There are lots of websites showing how the NHS is administered but we really want it from the patient’s perspective. So can we please have some contributions here from readers who know. Here are just a few basics:-
- The NHS is largely free for British citizens
- Your starting point is to register at a GP (General Practitioner)
- If you’re away from home you can visit any doctor but you have to fill in a form with the address of your own GP
- GPs can prescribe medicines that you might need. You take the prescription to a chemist and they supply what the doctor ordered. Prescription charges apply to most cases but some people (old people for example) don’t have to pay.

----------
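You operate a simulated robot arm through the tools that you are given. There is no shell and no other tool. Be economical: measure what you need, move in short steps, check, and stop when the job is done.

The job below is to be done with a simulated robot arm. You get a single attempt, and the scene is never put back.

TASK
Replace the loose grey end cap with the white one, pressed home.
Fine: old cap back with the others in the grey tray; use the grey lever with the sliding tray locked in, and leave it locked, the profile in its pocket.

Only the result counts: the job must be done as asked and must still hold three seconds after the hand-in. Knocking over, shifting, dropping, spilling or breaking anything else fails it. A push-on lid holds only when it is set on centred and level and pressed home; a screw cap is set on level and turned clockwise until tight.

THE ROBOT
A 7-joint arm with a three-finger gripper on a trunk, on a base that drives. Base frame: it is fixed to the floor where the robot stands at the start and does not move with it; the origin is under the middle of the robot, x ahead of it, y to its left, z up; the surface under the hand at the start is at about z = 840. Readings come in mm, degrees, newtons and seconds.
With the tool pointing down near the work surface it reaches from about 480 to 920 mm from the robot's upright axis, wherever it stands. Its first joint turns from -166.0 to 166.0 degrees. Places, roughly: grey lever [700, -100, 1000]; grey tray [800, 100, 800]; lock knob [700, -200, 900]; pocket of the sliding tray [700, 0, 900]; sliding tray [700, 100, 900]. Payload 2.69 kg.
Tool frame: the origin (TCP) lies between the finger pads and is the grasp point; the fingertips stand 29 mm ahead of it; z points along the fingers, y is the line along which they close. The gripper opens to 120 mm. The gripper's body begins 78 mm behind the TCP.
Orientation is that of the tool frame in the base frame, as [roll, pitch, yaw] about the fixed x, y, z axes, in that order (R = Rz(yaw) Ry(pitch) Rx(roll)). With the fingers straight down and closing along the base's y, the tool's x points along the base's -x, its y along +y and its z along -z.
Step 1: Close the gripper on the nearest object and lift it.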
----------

- Your GP will refer you to a specialist (a consultant) if you have anything complicated
- You’d go to a hospital usually only for an arranged treatment – a consultant’s visit or an operation – or in an emergency
Some people take out private medical insurance in order to get a better service. The facilities that are used – doctors, consultants, hospital equipment – are very often the same as in the NHS and the quality of private medical treatment is unlikely to be any better. But you do get two things from private treatment. First the doctors give you a bit more time to explain what’s wrong and what they’re going to do. Not a lot more time and some would say any difference is not noticeable. Second, because you are using doctors, particularly consultants, in their private practice hours, you are likely to be able to get an appointment sooner than you would in the NHS. This is a political hot potato and we don’t debate the rights and wrongs of it here – it is just what happens.
And the NHS is not there for frivolous treatments like cosmetic surgery. So there is a borderline between what the NHS will cover and what it won’t and this often makes for difficult choices – expensive treatments that give very little benefit will be excluded. Some specialisms often fall outside the NHS scope and so are run as private services – see, for example, Dentists, Opticians etc.